What is expected
Leave out the pictures, then reproduce the rest of the material exactly. Put each line that is not blank into a JSON list as a string.

[begin Information supplied]

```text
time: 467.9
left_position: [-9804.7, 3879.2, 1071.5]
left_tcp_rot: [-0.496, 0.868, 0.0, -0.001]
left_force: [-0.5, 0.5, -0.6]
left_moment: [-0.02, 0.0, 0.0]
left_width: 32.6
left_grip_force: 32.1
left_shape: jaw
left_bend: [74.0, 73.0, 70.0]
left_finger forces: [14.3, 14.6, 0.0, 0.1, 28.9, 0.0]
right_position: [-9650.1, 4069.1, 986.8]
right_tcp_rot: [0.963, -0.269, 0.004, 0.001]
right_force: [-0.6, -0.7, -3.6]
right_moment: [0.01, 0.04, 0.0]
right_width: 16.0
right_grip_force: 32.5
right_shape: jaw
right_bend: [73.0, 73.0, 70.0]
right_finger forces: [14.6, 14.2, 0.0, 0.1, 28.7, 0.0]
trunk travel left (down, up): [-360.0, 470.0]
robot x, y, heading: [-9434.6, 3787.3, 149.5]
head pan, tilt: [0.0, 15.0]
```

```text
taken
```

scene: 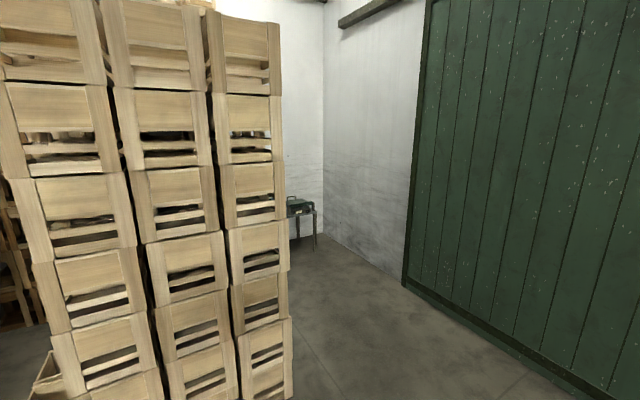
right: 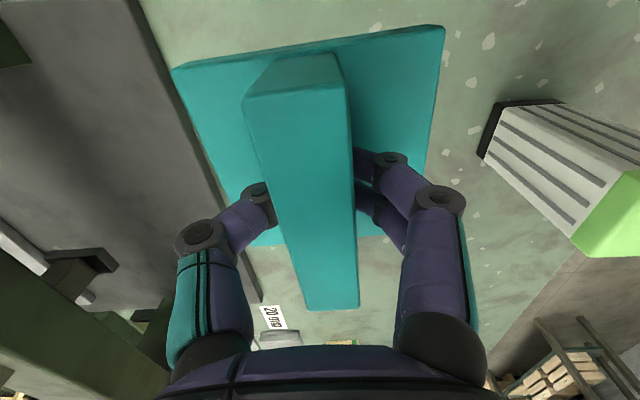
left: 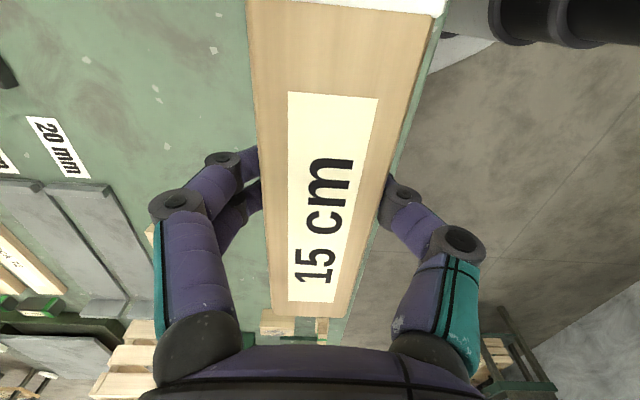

[end Information supplied]

Finished answer
[
  "```text",
  "time: 467.9",
  "left_position: [-9804.7, 3879.2, 1071.5]",
  "left_tcp_rot: [-0.496, 0.868, 0.0, -0.001]",
  "left_force: [-0.5, 0.5, -0.6]",
  "left_moment: [-0.02, 0.0, 0.0]",
  "left_width: 32.6",
  "left_grip_force: 32.1",
  "left_shape: jaw",
  "left_bend: [74.0, 73.0, 70.0]",
  "left_finger forces: [14.3, 14.6, 0.0, 0.1, 28.9, 0.0]",
  "right_position: [-9650.1, 4069.1, 986.8]",
  "right_tcp_rot: [0.963, -0.269, 0.004, 0.001]",
  "right_force: [-0.6, -0.7, -3.6]",
  "right_moment: [0.01, 0.04, 0.0]",
  "right_width: 16.0",
  "right_grip_force: 32.5",
  "right_shape: jaw",
  "right_bend: [73.0, 73.0, 70.0]",
  "right_finger forces: [14.6, 14.2, 0.0, 0.1, 28.7, 0.0]",
  "trunk travel left (down, up): [-360.0, 470.0]",
  "robot x, y, heading: [-9434.6, 3787.3, 149.5]",
  "head pan, tilt: [0.0, 15.0]",
  "```",
  "```text",
  "taken",
  "```",
  "scene: ",
  "right: ",
  "left: "
]